**Input data:**
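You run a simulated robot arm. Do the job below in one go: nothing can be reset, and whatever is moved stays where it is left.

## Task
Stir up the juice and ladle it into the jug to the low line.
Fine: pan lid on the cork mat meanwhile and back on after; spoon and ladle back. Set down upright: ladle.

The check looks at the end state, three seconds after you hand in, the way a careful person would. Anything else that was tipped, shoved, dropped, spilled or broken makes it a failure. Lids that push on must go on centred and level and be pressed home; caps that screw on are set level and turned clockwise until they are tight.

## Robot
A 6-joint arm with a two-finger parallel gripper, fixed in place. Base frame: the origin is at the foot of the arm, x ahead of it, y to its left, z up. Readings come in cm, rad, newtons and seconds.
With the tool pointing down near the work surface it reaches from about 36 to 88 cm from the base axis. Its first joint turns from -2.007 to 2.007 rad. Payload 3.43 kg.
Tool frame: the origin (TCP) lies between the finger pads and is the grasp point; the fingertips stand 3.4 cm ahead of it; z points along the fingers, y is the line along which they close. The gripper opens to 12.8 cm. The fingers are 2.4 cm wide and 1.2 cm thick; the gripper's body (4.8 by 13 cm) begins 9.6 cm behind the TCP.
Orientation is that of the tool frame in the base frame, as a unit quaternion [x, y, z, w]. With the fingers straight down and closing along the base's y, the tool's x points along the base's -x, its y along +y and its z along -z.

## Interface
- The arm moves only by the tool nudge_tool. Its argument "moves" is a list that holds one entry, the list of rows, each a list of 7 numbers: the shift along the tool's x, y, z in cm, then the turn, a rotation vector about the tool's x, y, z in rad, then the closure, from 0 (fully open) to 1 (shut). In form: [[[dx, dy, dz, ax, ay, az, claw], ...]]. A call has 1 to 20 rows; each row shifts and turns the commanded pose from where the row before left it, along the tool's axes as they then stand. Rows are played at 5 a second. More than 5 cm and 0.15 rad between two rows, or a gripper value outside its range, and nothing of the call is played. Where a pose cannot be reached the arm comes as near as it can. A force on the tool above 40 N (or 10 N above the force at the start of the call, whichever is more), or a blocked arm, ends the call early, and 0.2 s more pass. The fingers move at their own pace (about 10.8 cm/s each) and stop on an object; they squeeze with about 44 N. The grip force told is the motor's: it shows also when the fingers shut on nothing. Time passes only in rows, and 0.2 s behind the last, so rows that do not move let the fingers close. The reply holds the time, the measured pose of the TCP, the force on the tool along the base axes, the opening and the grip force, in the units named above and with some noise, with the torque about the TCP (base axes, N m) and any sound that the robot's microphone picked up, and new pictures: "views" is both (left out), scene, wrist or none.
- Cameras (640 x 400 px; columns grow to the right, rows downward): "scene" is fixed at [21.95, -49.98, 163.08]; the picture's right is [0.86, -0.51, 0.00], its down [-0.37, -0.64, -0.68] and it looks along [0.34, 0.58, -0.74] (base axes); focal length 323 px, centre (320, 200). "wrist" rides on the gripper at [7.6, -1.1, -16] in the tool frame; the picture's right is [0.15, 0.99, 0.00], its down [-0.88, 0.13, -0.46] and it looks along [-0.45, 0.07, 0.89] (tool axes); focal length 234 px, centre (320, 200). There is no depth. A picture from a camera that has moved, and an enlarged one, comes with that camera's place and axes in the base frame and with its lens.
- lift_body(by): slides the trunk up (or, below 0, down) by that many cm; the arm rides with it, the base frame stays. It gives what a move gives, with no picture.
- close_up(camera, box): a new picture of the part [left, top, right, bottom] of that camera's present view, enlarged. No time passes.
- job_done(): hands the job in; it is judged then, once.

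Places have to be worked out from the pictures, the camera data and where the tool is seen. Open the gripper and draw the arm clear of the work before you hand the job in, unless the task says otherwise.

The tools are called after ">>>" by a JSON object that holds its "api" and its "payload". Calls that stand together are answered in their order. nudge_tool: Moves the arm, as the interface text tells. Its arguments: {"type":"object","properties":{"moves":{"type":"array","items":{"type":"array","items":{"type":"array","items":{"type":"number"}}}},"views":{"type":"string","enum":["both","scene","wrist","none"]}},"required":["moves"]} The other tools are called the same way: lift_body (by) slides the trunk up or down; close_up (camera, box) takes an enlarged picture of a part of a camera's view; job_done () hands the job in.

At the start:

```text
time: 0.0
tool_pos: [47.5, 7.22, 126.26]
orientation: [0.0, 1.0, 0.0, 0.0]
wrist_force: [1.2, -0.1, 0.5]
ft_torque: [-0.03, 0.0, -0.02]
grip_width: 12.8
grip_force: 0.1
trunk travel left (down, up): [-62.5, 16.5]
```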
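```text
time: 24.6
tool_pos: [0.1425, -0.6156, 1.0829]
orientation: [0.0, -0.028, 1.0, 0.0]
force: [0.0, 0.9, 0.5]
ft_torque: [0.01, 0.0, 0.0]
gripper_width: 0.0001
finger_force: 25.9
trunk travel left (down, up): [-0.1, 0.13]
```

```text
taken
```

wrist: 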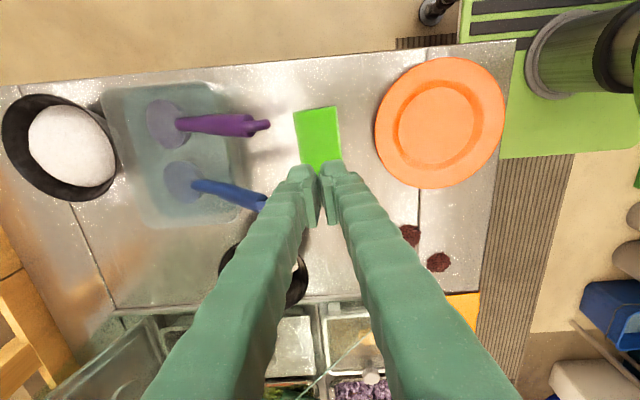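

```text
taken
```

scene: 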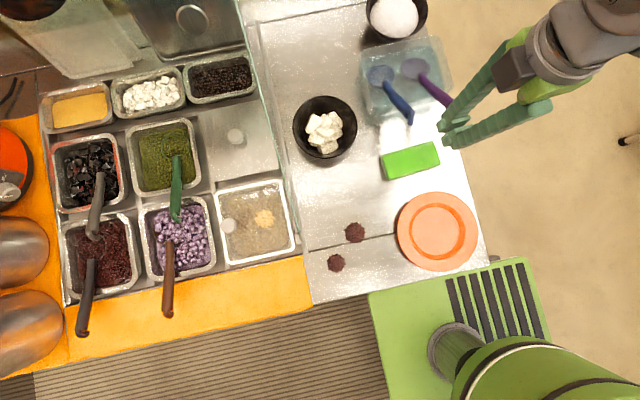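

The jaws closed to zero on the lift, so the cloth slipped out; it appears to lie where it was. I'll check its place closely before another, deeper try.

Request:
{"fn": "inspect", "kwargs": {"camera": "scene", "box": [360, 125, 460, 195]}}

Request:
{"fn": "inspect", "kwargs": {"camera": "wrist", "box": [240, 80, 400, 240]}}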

**What is required:** From the data, collect all lines where the string "travel" appears.

**Correct answer:**
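trunk travel left (down, up): [-62.5, 16.5]
trunk travel left (down, up): [-0.1, 0.13]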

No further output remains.